___ GIVEN INFORMATION
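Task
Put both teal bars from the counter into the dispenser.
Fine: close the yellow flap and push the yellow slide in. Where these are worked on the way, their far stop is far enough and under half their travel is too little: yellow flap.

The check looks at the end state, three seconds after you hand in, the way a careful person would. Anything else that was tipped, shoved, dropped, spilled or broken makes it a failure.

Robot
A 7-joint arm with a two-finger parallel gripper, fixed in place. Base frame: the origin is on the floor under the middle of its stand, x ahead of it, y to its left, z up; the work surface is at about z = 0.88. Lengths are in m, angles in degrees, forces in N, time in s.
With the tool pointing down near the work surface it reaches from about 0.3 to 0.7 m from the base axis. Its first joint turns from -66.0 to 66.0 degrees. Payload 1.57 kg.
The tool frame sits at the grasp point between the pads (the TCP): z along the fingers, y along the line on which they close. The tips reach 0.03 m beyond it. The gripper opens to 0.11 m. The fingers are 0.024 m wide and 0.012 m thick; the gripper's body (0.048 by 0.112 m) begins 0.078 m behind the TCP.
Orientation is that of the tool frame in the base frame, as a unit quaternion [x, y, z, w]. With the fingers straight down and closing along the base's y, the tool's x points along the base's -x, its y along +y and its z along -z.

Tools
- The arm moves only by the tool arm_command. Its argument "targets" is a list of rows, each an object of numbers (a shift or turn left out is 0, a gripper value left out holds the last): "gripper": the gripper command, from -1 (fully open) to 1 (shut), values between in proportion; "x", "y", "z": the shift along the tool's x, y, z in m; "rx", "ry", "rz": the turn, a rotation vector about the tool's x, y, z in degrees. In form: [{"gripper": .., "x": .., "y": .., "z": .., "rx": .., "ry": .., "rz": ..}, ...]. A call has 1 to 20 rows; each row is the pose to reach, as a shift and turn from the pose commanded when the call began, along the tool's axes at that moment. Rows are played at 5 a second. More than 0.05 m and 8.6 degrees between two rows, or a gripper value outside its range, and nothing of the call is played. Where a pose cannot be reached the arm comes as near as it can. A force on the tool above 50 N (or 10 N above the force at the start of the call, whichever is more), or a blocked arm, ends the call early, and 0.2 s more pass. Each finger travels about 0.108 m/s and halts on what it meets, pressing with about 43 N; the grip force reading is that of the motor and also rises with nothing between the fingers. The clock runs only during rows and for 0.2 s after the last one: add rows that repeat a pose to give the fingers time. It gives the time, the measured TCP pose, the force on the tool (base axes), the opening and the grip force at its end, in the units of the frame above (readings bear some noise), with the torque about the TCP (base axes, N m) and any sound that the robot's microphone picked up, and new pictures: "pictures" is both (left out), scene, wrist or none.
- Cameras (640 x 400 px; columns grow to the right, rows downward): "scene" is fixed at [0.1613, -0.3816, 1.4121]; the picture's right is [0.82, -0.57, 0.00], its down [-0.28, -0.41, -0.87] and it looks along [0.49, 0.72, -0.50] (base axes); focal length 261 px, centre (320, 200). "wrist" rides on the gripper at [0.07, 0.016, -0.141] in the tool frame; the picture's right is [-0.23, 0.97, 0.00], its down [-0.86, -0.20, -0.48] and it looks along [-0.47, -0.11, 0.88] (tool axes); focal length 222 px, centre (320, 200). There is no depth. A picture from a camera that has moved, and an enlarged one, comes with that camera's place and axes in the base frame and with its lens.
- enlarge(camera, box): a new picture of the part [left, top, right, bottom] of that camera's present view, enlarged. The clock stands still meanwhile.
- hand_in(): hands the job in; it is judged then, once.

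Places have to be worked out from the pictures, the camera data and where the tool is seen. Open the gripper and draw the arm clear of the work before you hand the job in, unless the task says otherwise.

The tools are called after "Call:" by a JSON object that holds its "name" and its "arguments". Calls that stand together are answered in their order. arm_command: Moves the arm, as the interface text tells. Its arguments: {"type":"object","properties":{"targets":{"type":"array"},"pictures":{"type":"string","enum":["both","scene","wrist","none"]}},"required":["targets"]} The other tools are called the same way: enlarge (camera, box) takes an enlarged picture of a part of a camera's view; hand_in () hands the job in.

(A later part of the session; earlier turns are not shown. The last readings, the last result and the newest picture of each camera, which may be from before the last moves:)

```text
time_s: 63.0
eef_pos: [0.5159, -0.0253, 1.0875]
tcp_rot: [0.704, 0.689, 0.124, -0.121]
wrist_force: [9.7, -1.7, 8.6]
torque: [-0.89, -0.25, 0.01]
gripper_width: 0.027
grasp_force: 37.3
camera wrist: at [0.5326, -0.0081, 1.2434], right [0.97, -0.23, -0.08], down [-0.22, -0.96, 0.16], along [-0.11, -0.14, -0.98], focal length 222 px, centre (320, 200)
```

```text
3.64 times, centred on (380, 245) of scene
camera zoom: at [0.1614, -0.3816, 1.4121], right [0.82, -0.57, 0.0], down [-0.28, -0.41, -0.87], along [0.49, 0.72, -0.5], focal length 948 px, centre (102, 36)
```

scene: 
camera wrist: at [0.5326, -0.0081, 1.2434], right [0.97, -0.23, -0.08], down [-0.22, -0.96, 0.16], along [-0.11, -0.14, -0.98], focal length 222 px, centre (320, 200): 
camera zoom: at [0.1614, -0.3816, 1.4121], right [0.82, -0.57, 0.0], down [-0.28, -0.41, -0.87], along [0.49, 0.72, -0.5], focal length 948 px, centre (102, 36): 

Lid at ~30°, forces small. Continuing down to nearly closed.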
______
(TASK DESCRIPTION) Only the lines from the one with "- hand_in(): hands" up to the one with "Places have to" should be repeated, both included, exactly as they appear. Write them as strings in a JSON array, leaving out blank lines.

(TASK SOLUTION)
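[
  "- hand_in(): hands the job in; it is judged then, once.",
  "Places have to be worked out from the pictures, the camera data and where the tool is seen. Open the gripper and draw the arm clear of the work before you hand the job in, unless the task says otherwise."
]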